Written request: Answer with the number of lines in the listing below that contain the word "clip", and nothing else.

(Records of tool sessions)
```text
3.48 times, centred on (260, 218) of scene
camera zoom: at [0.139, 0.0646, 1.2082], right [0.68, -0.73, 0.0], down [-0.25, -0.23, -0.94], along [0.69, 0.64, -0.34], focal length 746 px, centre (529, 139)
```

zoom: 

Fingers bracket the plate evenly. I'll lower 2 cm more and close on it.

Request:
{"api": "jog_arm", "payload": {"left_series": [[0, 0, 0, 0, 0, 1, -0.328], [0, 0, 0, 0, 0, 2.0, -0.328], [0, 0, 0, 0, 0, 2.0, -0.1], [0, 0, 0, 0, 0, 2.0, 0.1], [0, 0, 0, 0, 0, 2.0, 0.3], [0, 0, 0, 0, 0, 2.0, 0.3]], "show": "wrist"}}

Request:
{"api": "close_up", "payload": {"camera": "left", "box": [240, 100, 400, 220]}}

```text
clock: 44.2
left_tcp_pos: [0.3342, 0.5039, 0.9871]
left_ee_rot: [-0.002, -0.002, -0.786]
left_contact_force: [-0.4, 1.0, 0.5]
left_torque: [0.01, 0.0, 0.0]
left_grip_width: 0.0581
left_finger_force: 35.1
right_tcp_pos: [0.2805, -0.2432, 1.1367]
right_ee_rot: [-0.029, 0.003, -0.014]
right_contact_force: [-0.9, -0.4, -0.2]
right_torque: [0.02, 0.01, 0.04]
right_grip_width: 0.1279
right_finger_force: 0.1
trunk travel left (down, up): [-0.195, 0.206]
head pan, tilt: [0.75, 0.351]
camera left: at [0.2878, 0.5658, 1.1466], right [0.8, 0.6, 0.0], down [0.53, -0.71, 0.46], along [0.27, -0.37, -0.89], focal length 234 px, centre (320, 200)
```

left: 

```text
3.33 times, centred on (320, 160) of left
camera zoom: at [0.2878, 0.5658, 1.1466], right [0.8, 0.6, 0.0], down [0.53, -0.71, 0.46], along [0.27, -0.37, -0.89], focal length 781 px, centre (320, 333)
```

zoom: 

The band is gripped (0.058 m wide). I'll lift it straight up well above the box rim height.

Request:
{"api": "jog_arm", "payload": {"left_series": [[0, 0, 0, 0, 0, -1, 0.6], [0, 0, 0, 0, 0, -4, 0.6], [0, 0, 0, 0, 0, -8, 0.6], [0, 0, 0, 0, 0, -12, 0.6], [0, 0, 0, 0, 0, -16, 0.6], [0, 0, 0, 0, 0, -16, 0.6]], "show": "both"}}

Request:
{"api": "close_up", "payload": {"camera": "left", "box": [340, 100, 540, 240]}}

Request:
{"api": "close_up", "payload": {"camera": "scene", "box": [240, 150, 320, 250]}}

--

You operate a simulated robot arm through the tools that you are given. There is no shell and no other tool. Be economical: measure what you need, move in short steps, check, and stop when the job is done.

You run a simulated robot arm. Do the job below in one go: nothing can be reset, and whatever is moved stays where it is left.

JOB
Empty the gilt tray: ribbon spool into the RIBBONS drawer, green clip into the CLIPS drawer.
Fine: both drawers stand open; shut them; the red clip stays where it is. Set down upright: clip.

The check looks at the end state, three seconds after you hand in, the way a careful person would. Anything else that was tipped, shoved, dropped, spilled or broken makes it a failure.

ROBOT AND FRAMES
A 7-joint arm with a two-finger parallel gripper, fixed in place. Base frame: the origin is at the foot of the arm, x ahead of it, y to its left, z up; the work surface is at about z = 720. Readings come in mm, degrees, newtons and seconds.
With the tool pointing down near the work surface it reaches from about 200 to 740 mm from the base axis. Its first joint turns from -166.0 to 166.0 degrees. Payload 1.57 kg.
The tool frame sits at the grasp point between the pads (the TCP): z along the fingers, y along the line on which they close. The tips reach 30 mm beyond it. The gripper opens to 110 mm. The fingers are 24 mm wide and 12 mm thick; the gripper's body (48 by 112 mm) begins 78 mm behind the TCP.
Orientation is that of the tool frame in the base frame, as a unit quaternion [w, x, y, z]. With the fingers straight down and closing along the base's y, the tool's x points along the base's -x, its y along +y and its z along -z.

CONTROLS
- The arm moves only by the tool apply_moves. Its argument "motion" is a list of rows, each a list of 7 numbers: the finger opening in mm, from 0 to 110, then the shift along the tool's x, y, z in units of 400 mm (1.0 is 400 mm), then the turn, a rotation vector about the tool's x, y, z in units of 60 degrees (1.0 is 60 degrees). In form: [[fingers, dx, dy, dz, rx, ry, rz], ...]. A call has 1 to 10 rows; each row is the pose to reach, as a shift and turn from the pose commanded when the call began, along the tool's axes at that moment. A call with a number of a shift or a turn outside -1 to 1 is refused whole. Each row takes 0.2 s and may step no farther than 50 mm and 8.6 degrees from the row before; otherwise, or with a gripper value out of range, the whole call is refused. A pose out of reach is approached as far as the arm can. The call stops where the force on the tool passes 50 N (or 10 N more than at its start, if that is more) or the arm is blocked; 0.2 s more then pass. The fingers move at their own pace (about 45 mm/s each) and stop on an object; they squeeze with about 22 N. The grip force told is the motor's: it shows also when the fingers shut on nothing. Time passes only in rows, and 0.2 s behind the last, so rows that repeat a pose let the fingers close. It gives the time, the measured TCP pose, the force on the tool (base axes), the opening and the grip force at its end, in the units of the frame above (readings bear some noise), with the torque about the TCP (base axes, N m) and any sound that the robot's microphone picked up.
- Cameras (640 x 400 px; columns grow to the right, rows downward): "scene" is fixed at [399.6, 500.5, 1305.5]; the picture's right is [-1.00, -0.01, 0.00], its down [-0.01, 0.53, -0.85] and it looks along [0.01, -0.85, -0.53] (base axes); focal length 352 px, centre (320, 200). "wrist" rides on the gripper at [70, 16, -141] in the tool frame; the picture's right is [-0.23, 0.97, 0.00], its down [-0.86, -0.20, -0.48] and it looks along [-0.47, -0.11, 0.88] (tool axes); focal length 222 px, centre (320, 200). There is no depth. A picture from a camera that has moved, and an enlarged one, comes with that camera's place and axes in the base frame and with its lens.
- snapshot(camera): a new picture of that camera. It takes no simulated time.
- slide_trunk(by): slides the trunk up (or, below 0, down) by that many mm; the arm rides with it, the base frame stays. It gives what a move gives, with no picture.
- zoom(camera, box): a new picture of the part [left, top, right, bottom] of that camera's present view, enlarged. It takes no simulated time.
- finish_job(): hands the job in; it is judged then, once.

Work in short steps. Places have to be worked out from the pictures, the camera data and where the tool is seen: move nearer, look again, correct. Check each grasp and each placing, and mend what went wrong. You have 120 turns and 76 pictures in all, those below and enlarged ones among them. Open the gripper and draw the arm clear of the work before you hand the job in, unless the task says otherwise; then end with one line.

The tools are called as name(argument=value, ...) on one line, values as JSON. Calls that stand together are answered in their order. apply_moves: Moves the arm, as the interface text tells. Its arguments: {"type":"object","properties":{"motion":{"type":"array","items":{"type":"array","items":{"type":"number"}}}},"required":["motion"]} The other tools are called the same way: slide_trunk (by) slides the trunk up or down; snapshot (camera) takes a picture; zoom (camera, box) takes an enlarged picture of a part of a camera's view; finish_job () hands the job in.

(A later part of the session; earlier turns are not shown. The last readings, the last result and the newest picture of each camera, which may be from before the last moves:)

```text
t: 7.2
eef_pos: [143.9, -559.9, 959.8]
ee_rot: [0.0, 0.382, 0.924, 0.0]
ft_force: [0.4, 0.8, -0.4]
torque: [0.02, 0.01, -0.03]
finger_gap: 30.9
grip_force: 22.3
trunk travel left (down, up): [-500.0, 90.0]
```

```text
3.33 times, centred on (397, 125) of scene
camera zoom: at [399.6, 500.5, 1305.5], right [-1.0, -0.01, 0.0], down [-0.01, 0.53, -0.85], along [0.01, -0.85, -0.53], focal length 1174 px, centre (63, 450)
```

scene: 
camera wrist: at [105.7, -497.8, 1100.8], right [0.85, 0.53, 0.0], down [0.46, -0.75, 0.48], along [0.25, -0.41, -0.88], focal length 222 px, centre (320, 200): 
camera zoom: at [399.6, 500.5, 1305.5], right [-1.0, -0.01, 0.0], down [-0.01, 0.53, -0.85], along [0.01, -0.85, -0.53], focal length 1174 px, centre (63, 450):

Task response: 2